The NY Times recently posted a press release about last month’s record-breaking traffic to their web site. In the release, they cite content as the main driver for the growth (“the journalism and voice of NYTimes.com continued to attract an audience interested in a wide range of subjects…”), both month over month and year over year:
Pageviews for the National section of NYTimes.com experienced a 96% increase year over year, due to reader interest in the news surrounding Terri Schiavo. Also, pageviews for the Travel section increased 238% year over year, as a result of the site’s coverage on a number of topics of interest including Paris restaurants and Maureen Dowd’s article about visiting Cancun, Mexico, entitled “Girls Gone Mild.” The Real Estate section grew 22% year over year, with several articles on a potential real estate market bubble. College basketball, baseball’s spring training and the steroids debate fueled growth of the Sports section with pageviews up 12% year over year.
Having some experience building and running content-based web sites, I’m skeptical the specific content offered by the NY Times is the whole story here. (This is a bit like Amazon saying their sales increased mostly because the quality of the books offered went up.)
Across the board, more Americans are getting their news online (25% in 2002 up to 29% in 2004) and Internet usage in other countries is growing as well.
RSS is mentioned in the release and is a small factor, with only 1% of their traffic coming directly from RSS feeds, but the vast array of blogs acting as entry points to Times’ content has to be having an impact. By some counts, the number of blogs is doubling every few months and the NY Times, despite their content being behind a registration wall and their links expiring after a few days (unless you know the secret code), is a favorite source that bloggers link to. During the 2004 Presidental campaign, the Times was the #1 most cited media source and was cited equally by both sides of the political aisle.

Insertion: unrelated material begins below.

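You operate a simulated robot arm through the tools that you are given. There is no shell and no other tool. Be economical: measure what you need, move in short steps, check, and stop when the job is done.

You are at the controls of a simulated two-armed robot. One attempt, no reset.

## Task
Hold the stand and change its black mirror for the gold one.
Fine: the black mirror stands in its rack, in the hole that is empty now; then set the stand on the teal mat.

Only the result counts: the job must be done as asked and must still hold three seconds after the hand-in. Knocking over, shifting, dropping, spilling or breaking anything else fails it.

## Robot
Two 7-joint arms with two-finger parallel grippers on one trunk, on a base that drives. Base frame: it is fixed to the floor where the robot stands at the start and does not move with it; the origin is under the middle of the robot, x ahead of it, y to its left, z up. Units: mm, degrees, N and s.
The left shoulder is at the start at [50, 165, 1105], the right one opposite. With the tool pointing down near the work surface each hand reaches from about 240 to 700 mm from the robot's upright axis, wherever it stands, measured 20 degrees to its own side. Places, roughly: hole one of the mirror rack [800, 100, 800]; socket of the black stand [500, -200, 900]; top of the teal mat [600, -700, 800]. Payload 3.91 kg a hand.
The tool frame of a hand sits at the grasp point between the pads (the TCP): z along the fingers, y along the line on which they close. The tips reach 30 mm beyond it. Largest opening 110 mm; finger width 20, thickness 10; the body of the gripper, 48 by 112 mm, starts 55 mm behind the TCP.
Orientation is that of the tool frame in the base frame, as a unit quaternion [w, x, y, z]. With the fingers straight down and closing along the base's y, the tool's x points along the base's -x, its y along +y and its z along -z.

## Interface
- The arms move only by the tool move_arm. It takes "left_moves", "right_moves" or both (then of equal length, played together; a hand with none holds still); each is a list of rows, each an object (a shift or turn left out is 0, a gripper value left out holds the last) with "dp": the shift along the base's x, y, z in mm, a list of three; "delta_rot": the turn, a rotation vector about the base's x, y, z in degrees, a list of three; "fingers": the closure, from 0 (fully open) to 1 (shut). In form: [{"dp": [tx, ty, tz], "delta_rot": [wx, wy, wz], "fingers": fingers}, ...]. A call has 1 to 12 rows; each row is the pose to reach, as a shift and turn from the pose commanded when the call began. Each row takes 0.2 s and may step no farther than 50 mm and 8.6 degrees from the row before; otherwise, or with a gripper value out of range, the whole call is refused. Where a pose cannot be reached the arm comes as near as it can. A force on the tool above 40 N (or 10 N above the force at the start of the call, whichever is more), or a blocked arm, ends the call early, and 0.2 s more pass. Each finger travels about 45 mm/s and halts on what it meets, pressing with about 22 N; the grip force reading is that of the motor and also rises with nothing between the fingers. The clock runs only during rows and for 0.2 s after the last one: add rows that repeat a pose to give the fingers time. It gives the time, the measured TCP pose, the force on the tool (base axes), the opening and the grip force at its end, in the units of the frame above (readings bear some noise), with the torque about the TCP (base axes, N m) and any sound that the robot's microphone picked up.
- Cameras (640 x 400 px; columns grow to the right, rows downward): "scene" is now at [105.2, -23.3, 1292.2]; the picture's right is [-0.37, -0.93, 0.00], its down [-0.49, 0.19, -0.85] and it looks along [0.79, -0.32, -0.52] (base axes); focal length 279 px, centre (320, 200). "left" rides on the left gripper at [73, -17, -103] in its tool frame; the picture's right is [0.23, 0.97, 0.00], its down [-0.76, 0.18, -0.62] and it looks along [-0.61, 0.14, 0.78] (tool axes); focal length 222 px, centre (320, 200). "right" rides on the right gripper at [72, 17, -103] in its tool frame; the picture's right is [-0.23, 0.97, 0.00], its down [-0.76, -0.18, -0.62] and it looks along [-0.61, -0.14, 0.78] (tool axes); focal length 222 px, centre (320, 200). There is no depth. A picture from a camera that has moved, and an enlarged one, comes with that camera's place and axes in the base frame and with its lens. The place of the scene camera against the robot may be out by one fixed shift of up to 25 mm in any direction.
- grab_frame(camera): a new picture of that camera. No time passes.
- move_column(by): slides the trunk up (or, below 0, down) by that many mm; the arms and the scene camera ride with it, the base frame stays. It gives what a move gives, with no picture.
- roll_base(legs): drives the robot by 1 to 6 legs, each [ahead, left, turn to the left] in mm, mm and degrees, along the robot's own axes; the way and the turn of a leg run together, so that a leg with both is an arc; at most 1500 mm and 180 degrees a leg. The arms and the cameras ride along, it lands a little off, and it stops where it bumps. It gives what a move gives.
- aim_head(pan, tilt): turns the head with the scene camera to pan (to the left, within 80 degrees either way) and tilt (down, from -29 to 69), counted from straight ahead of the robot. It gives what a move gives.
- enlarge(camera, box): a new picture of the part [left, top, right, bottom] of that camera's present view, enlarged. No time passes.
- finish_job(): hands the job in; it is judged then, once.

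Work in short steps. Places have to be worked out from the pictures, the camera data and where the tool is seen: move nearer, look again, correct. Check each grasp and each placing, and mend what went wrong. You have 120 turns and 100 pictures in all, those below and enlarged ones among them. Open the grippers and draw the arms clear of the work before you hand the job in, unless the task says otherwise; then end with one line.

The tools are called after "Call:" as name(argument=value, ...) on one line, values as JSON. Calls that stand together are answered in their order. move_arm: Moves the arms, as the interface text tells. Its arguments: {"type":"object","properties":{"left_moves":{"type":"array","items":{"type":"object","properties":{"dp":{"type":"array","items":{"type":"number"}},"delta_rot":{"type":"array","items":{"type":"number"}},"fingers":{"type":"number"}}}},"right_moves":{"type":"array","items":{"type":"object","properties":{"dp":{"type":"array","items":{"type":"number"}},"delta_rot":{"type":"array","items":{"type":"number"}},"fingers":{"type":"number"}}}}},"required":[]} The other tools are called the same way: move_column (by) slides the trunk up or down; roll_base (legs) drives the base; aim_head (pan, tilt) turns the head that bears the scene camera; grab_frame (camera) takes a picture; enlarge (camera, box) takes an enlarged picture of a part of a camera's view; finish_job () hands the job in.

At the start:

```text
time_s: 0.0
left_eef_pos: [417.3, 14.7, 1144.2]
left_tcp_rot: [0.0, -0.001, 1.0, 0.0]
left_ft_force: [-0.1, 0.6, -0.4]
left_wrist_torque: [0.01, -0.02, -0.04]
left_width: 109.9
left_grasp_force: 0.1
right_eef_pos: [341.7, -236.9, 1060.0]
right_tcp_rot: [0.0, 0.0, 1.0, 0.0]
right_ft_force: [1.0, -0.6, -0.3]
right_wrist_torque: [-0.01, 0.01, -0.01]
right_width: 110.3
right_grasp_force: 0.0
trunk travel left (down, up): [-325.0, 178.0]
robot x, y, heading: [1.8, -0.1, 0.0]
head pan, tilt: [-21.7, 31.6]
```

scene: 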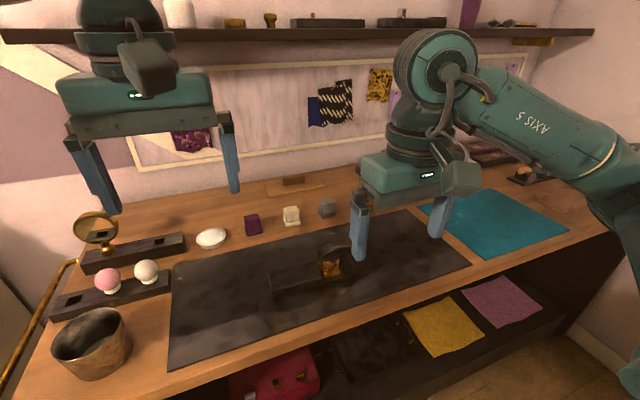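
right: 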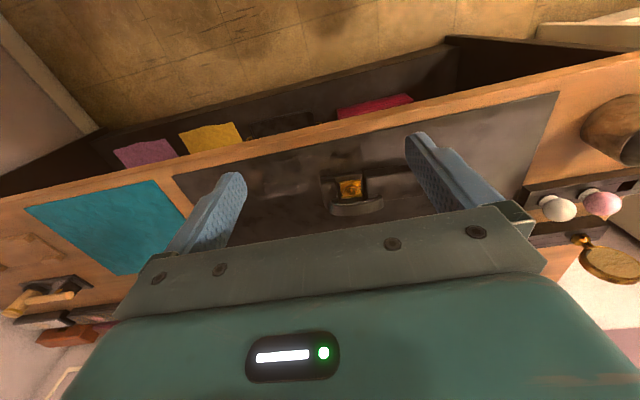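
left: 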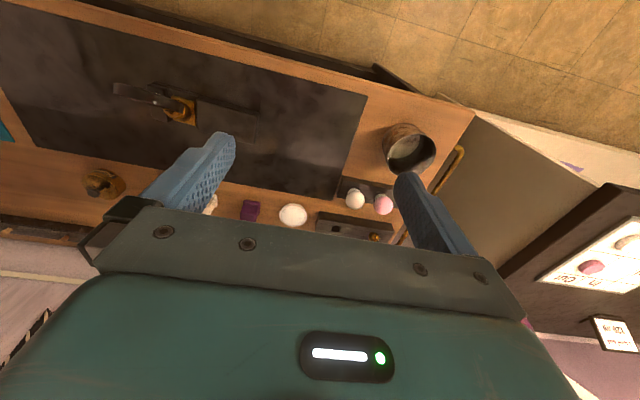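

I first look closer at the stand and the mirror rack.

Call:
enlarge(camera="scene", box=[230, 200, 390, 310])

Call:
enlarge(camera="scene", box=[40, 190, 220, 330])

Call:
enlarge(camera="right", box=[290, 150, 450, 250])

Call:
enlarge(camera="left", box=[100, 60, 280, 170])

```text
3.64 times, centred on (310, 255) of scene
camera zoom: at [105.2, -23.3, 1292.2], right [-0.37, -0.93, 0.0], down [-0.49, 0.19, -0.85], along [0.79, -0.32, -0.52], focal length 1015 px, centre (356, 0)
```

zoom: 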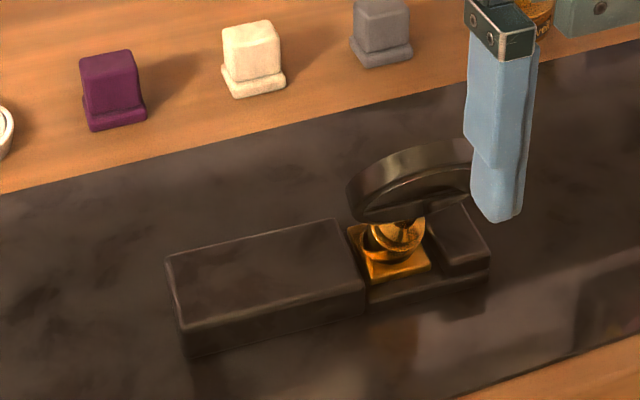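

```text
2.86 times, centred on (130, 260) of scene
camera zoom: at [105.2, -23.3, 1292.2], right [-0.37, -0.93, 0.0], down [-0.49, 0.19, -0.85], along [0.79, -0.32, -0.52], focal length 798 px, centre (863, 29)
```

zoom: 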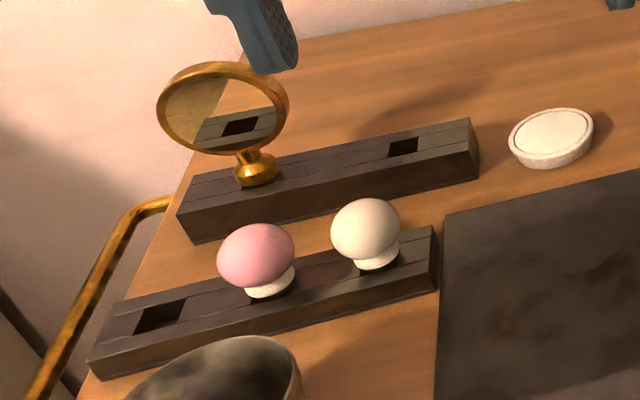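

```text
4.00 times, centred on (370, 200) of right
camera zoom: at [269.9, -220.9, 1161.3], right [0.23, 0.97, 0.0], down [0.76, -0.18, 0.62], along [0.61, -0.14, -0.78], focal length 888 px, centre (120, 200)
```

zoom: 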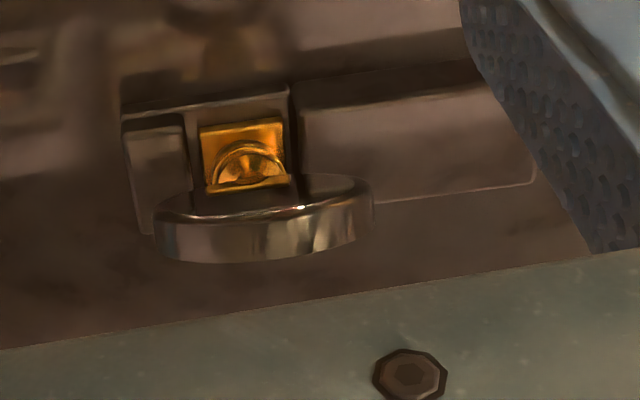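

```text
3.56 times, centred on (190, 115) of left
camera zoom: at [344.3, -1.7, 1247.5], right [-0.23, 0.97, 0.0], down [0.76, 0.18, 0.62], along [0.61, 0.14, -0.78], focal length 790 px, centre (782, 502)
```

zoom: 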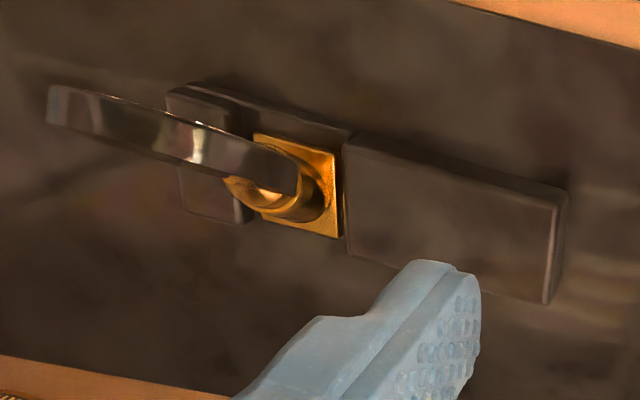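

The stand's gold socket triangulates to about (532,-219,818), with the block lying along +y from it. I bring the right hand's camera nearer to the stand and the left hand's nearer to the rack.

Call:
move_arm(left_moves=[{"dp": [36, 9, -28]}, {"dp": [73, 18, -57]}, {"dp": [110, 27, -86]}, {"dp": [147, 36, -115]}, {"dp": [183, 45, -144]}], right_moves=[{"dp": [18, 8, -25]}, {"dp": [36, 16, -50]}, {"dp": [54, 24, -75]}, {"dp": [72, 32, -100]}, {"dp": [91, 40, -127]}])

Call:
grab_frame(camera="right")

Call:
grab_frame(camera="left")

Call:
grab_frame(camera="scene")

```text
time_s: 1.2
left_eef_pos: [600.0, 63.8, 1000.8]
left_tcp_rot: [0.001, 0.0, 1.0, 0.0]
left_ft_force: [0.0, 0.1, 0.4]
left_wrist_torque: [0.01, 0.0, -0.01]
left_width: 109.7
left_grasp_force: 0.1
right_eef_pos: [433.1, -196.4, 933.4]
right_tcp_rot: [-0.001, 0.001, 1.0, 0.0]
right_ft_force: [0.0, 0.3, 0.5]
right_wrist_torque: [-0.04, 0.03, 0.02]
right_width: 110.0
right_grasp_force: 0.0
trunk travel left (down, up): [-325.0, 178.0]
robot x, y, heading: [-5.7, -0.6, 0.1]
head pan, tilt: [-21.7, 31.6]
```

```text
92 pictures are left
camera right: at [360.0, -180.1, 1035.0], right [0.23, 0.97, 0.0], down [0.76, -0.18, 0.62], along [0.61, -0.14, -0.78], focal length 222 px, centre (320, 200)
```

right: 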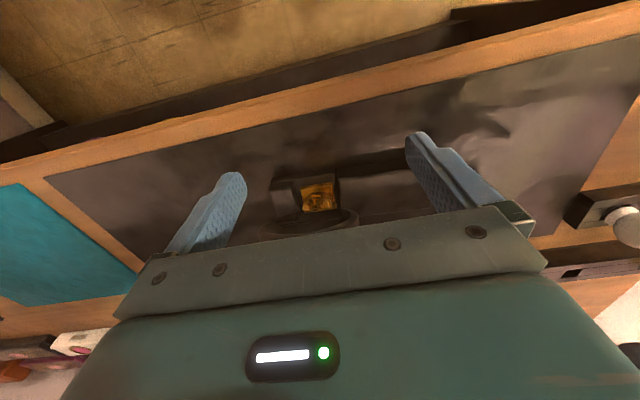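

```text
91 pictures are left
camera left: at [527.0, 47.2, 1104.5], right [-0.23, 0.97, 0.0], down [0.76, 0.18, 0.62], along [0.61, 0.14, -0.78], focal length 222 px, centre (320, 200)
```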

Design and user experience changes to the site might also be a factor. The NY Times has not radically redesigned their site recently, but like most large media sites, they tweak little things here and there all the time. Redesigns can dramatically increase (or decrease) traffic, but those small changes can as well. A quick change in the location of the “mail this article to a friend” link could result in 30% more mailings, which may translate into 20 million more hits down the line. Making RSS feeds more widely available, even though they only account for 1% of the site’s traffic directly, puts information into the hands of bloggers and may account for more indirect traffic than direct (I visit an article once through the Times’ RSS, but if I then link to it on my site, they’ll maybe get 2000 hits). Moving headlines around or tweaking the font size of the article summaries could result in more or less clickthroughs from the front page. Etc, etc.
(And there’s also business and marketing to consider. Did they make any deals to drive traffic? Did their marketing expenditures increase over the past year? Are they advertising the site any more in the print publication than they used to?)
The Times talking about their content being the sole driving force behind the increased usage of their web site certainly bolsters the NY Times brand (and this is a press release after all and PR is typically about promotion and not information), but I would be interested to know how much other factors contributed to the rise in traffic.